* **Raw data**:
# # # # # # #

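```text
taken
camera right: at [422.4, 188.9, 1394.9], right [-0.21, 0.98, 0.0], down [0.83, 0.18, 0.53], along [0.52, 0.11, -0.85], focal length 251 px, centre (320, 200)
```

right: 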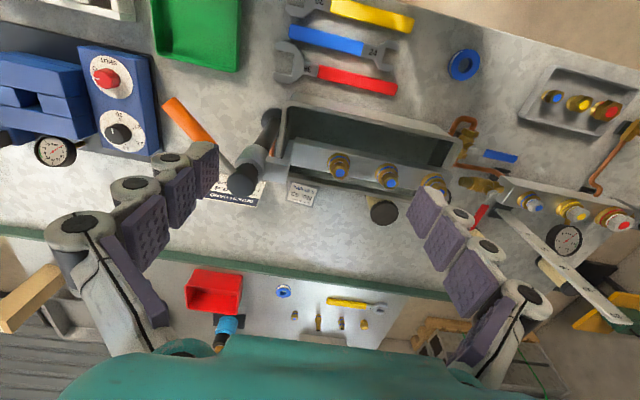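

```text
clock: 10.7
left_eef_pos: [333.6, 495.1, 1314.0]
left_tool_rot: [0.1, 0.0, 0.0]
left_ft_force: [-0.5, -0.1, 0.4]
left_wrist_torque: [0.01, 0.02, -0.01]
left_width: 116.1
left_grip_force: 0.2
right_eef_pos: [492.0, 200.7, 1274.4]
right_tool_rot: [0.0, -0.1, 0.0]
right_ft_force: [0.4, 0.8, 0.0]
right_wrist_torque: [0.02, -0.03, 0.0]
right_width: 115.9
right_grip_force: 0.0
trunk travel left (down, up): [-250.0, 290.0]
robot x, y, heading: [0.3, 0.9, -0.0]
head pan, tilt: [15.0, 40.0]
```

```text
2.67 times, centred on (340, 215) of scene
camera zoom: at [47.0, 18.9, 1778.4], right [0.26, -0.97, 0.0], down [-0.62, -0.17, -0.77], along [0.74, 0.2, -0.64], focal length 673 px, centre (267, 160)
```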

# # # # # # #

* **Direction**: In this exercise, set down all of the data exactly, without the pictures.

* **Task solution**:
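```text
taken
camera right: at [422.4, 188.9, 1394.9], right [-0.21, 0.98, 0.0], down [0.83, 0.18, 0.53], along [0.52, 0.11, -0.85], focal length 251 px, centre (320, 200)
```

right: 

```text
clock: 10.7
left_eef_pos: [333.6, 495.1, 1314.0]
left_tool_rot: [0.1, 0.0, 0.0]
left_ft_force: [-0.5, -0.1, 0.4]
left_wrist_torque: [0.01, 0.02, -0.01]
left_width: 116.1
left_grip_force: 0.2
right_eef_pos: [492.0, 200.7, 1274.4]
right_tool_rot: [0.0, -0.1, 0.0]
right_ft_force: [0.4, 0.8, 0.0]
right_wrist_torque: [0.02, -0.03, 0.0]
right_width: 115.9
right_grip_force: 0.0
trunk travel left (down, up): [-250.0, 290.0]
robot x, y, heading: [0.3, 0.9, -0.0]
head pan, tilt: [15.0, 40.0]
```

```text
2.67 times, centred on (340, 215) of scene
camera zoom: at [47.0, 18.9, 1778.4], right [0.26, -0.97, 0.0], down [-0.62, -0.17, -0.77], along [0.74, 0.2, -0.64], focal length 673 px, centre (267, 160)
```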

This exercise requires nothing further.